Data excerpt »
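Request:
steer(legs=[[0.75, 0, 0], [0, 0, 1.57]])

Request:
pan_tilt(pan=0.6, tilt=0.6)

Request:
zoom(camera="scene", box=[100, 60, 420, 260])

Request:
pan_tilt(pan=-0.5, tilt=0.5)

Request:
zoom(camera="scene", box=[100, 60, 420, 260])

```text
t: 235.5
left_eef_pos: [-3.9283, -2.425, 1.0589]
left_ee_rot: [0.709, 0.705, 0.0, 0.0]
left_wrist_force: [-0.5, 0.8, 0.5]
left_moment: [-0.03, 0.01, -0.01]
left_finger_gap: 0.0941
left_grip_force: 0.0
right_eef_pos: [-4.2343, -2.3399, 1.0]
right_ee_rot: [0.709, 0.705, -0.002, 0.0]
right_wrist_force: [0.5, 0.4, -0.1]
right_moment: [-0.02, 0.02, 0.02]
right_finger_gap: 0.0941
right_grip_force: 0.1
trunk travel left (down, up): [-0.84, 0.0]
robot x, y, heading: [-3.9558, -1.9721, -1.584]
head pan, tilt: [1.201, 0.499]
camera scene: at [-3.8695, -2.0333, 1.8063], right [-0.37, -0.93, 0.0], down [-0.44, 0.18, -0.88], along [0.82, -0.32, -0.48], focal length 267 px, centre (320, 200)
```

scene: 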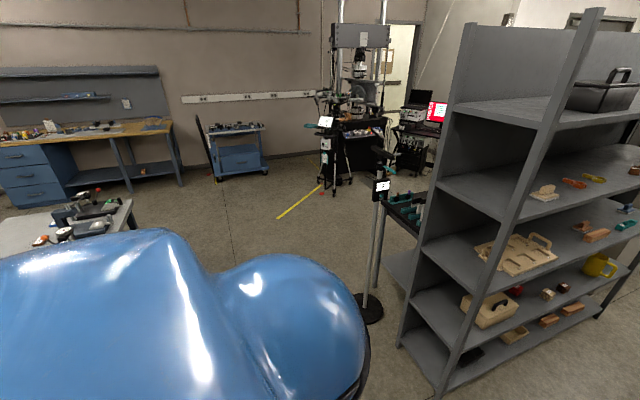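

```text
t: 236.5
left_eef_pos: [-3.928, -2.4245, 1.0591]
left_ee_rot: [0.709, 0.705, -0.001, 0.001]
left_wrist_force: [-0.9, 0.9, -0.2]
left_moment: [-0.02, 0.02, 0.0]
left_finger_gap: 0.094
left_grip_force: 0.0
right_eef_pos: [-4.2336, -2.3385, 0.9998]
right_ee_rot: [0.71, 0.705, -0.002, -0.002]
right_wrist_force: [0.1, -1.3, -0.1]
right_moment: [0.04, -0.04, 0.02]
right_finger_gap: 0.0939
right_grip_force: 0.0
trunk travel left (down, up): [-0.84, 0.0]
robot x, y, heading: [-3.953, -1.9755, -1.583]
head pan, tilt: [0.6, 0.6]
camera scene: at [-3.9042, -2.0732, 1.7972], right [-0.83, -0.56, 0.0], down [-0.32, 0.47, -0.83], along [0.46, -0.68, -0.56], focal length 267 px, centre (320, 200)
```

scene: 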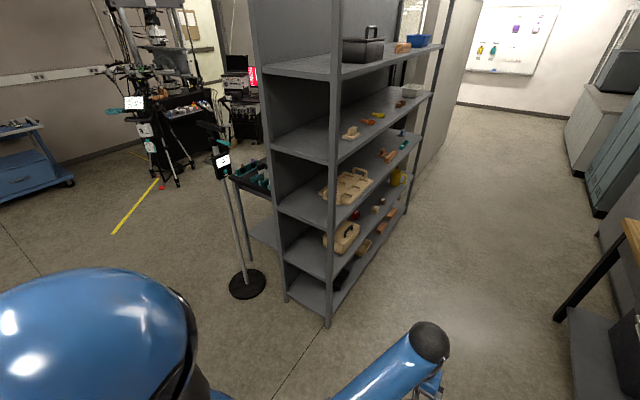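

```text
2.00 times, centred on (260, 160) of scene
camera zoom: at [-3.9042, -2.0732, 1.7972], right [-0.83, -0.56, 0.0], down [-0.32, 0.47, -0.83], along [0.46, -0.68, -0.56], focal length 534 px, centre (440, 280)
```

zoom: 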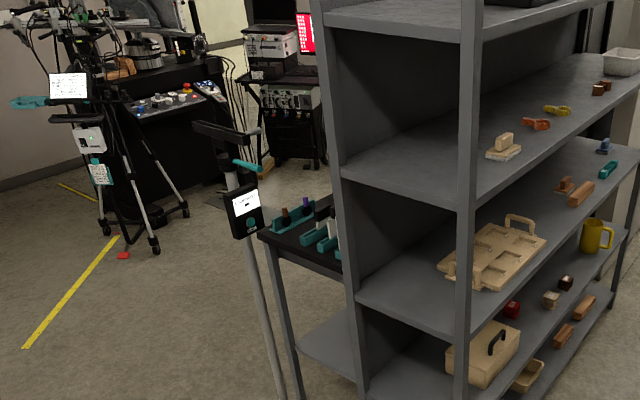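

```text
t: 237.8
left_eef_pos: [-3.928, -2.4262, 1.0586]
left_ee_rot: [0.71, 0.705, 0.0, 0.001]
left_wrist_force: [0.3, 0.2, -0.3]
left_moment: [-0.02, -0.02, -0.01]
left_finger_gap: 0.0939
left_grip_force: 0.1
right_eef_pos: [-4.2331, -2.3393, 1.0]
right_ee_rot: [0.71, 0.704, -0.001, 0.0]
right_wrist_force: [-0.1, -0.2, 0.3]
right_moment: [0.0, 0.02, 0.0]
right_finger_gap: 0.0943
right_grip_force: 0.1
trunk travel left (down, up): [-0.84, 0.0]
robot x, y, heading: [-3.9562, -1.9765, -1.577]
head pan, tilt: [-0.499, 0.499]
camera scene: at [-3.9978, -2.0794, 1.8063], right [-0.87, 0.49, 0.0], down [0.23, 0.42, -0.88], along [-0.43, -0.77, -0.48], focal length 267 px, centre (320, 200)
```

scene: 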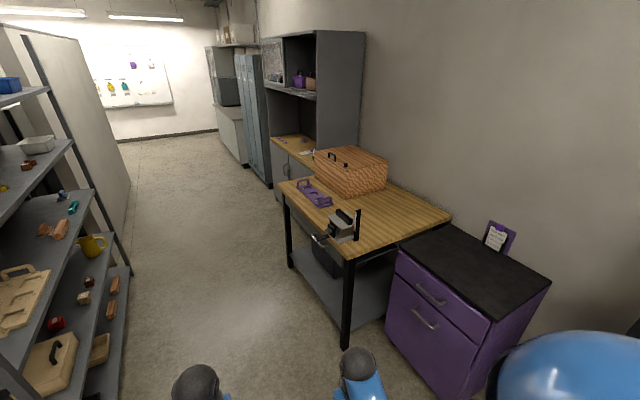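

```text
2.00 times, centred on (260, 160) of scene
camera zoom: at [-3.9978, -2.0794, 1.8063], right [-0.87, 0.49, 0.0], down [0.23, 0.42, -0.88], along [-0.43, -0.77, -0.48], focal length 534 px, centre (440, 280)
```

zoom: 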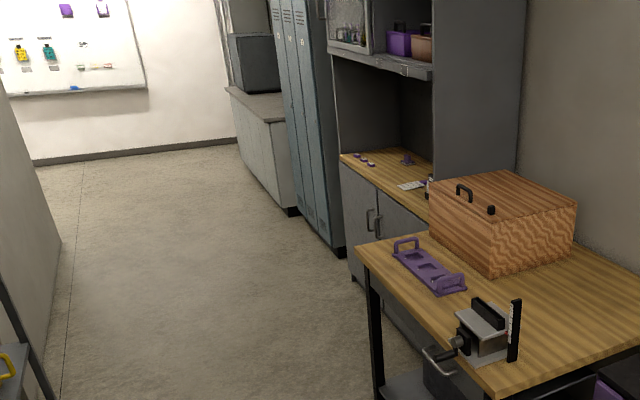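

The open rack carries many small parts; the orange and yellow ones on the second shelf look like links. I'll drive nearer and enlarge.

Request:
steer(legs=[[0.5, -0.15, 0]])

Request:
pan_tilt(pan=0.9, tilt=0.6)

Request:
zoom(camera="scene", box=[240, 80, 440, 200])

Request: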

Objective » Identify the lines that contain the string "down", and copy every one of them.

Task result »
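trunk travel left (down, up): [-0.84, 0.0]
camera scene: at [-3.8695, -2.0333, 1.8063], right [-0.37, -0.93, 0.0], down [-0.44, 0.18, -0.88], along [0.82, -0.32, -0.48], focal length 267 px, centre (320, 200)
trunk travel left (down, up): [-0.84, 0.0]
camera scene: at [-3.9042, -2.0732, 1.7972], right [-0.83, -0.56, 0.0], down [-0.32, 0.47, -0.83], along [0.46, -0.68, -0.56], focal length 267 px, centre (320, 200)
camera zoom: at [-3.9042, -2.0732, 1.7972], right [-0.83, -0.56, 0.0], down [-0.32, 0.47, -0.83], along [0.46, -0.68, -0.56], focal length 534 px, centre (440, 280)
trunk travel left (down, up): [-0.84, 0.0]
camera scene: at [-3.9978, -2.0794, 1.8063], right [-0.87, 0.49, 0.0], down [0.23, 0.42, -0.88], along [-0.43, -0.77, -0.48], focal length 267 px, centre (320, 200)
camera zoom: at [-3.9978, -2.0794, 1.8063], right [-0.87, 0.49, 0.0], down [0.23, 0.42, -0.88], along [-0.43, -0.77, -0.48], focal length 534 px, centre (440, 280)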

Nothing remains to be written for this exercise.